Le
silence. Mais de qui ? de quoi ? Ce sont des questions très profondes
que Martin Scorsese pose avec son dernier volet, projet de longue date (il
devait à l’origine être tourné peu après La
Dernière Tentation du Christ, il y a quasiment trente ans) qui adapte le
roman Silence de Shusaku Endo, déjà
porté au cinéma en 1971 par Masahiro Shinoda, relatant les mésaventures de
prêtres jésuites dans le Japon du XVIIème siècle.

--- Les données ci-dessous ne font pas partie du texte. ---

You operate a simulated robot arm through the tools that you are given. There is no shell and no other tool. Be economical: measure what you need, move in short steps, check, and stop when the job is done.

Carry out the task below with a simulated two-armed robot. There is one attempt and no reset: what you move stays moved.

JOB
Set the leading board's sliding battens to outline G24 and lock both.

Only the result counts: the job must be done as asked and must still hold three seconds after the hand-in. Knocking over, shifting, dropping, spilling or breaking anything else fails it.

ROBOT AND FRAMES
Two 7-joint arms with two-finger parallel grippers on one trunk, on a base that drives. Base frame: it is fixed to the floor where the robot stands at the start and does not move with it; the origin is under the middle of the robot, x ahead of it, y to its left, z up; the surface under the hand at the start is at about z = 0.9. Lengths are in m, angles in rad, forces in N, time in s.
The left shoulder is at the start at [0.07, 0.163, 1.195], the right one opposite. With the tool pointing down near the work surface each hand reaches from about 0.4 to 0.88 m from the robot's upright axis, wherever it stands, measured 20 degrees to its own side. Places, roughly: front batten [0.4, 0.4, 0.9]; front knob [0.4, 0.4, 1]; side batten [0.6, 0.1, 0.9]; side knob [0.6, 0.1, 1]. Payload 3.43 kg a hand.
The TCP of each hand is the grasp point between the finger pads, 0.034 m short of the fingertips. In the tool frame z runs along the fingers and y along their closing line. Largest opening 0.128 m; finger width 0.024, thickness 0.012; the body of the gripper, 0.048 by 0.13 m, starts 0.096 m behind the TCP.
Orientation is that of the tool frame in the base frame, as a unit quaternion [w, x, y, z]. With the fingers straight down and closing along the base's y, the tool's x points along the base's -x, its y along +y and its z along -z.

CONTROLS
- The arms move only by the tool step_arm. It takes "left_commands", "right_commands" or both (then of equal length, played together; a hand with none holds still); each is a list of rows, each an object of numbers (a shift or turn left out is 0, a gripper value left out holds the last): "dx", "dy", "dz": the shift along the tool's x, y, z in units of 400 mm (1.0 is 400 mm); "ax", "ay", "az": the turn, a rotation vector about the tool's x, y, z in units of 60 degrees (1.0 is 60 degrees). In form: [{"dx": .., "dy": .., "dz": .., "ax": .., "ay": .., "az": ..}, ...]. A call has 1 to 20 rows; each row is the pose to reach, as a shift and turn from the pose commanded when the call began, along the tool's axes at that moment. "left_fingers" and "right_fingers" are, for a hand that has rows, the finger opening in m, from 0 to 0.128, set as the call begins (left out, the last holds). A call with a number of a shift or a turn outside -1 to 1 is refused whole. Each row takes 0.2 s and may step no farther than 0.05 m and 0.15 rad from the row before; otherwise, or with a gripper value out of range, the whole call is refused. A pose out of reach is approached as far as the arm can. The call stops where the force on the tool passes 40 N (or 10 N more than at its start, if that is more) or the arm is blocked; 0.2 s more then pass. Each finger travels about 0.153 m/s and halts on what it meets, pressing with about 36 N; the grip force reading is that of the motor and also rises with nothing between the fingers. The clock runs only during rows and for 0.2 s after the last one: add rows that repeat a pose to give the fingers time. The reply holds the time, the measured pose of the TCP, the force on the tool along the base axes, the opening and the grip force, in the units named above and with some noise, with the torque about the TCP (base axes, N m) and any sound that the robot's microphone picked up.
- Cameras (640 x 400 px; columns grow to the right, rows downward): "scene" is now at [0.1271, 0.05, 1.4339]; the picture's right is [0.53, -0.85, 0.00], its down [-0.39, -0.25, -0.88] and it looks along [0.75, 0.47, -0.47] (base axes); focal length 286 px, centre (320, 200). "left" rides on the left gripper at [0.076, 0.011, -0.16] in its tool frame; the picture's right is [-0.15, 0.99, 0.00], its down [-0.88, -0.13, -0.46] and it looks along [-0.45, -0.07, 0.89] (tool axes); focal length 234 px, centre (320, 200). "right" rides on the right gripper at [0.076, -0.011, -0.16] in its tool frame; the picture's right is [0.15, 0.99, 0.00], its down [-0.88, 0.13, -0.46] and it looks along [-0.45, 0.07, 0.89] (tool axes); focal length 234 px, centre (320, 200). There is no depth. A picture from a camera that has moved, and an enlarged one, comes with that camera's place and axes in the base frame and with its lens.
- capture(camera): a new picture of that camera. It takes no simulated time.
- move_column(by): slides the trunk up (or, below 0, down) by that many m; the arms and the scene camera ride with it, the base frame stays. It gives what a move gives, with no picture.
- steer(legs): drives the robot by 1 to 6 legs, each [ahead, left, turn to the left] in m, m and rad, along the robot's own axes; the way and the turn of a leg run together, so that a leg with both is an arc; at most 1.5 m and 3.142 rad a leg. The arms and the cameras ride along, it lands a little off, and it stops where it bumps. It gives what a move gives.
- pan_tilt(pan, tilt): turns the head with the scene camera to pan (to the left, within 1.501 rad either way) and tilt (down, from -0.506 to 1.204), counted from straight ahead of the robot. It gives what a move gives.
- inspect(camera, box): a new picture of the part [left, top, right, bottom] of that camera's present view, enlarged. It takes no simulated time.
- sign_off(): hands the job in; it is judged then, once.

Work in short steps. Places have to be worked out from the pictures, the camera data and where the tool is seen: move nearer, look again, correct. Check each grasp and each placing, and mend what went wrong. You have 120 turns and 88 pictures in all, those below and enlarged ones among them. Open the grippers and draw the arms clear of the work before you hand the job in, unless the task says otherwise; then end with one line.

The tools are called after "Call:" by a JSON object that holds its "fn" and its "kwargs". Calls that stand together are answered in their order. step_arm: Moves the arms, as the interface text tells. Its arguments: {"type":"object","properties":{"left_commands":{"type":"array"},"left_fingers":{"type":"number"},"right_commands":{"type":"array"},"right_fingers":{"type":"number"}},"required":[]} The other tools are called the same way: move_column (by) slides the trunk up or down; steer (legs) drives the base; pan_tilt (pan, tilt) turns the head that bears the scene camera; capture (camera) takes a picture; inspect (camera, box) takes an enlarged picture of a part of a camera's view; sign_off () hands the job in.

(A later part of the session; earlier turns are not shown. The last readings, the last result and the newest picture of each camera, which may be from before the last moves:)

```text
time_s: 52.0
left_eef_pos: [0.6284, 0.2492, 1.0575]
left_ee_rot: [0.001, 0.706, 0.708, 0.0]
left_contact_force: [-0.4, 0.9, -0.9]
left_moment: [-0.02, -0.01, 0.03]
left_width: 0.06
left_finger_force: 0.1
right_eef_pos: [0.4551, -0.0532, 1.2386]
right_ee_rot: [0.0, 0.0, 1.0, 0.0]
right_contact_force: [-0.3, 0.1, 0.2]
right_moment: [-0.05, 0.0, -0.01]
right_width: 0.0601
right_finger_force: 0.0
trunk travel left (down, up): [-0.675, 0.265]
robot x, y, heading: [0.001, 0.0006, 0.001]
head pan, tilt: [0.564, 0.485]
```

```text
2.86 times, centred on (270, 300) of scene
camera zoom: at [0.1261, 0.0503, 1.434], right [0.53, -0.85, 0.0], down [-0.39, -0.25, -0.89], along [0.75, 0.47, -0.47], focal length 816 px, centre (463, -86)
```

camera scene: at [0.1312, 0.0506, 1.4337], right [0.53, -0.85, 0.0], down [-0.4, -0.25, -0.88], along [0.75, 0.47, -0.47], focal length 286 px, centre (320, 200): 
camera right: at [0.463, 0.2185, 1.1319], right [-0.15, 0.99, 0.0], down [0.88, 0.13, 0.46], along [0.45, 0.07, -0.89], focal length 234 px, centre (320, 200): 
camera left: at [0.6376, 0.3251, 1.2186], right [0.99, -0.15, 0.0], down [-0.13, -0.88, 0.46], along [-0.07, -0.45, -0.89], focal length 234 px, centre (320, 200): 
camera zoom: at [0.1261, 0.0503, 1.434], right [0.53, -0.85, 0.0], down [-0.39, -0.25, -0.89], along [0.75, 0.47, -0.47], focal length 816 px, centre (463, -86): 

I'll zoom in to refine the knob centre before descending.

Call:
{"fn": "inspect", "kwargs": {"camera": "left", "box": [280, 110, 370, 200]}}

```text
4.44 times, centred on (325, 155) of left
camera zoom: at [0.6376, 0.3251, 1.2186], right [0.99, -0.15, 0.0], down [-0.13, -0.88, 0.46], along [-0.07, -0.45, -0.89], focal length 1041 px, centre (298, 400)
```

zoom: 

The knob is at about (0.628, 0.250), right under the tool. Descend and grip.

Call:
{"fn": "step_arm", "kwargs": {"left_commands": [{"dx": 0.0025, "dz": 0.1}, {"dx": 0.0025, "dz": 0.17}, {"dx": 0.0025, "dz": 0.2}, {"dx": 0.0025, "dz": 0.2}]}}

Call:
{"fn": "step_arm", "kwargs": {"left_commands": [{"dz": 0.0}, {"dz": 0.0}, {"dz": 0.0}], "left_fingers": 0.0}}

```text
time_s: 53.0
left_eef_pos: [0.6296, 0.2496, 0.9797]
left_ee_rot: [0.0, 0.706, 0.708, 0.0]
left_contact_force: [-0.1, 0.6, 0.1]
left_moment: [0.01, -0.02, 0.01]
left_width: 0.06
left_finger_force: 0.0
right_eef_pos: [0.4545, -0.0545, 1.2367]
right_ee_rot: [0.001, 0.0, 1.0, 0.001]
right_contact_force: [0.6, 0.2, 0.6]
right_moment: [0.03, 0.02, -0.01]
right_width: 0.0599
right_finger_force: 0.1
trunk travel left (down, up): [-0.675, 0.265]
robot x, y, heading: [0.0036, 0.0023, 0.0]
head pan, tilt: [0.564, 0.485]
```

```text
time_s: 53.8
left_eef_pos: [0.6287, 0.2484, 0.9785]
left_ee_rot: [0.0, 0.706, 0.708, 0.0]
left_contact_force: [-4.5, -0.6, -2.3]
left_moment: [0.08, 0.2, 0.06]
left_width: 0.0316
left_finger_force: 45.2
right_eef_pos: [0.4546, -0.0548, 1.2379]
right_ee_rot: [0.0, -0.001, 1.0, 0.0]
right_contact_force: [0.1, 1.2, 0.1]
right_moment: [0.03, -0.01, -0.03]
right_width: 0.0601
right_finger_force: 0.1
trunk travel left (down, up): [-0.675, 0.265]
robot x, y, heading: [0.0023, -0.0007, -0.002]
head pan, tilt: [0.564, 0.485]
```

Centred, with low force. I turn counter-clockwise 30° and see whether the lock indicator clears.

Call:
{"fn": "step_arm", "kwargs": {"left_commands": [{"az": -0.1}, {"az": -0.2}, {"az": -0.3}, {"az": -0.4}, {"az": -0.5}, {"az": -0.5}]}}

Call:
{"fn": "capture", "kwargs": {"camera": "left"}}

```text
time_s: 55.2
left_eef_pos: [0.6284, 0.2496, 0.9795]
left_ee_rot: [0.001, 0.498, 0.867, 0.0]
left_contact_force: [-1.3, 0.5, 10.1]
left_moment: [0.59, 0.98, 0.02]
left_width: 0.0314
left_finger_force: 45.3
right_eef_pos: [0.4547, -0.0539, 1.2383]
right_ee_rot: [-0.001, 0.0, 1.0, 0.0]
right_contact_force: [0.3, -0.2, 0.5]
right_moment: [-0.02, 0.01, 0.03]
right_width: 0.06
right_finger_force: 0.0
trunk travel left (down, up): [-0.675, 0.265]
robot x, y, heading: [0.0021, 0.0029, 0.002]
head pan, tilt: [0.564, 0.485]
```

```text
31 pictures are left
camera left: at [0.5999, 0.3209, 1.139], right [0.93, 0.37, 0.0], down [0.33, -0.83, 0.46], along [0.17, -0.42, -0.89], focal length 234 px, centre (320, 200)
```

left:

Silence est un projet intime. Une
méditation, presque. Il ne faut pas prendre au pied de la lettre les polémiques
engendrées par La Dernière Tentation du
Christ : derrière ces questionnements posés sur l’iconographie
religieuse (on pourrait même parler de révisionnisme), on trouve un homme pieu. Scorsese est
chrétien, mais il se pose des questions. Silence
discute certes de religion, mais il n’est pas prosélyte : ce n’est pas un
constat autoritaire que fait le cinéaste américain, mais une question qu’il
pose, sans forcément y apporter une réponse universelle. Contrairement au Ordet de Dreyer, ou même au Nostalghia de Tarkovski, il n’est pas
foncièrement nécessaire de croire en une présence supérieure (ou du moins de se
mettre dans la peau de ceux qui le font) pour comprendre Silence, car finalement, ce n’est pas tant des interrogations théologiques
que pose Scorsese (et par extension Endo), mais davantage des remises en
question existentielles. La thématique soulevée en somme est très simple :
est-il possible de croire lorsque nos
prières ne trouvent pas de réponse ? Peut-on fonder sa manière de penser
sur une Foi presque aveugle en une logique démiurgique alors que le monde, lui,
est battu par les flots ? Le silence n’est-il pas une épreuve ? la
solitude un sacrifice ? Comment imposer cette Foi alors que l’on a
soi-même des doutes profonds ? Les croyances, chez Scorsese, font corps
avec l’être : l’un ne peut exister sans l’autre ; il est impossible
d’effacer l’un, ou au contraire d’en forcer l’adoption.
L’énigme
est évidente, car ce n’est pas sur la présence de Dieu que Silence disserte, mais sur son silence. Dieu ne répond pas, il
semble même ne pas agir – l’horreur et le malheur ont l'air de répondre à la
dévotion, le chaos règne et les chrétiens meurent. Mais que fait-il donc ?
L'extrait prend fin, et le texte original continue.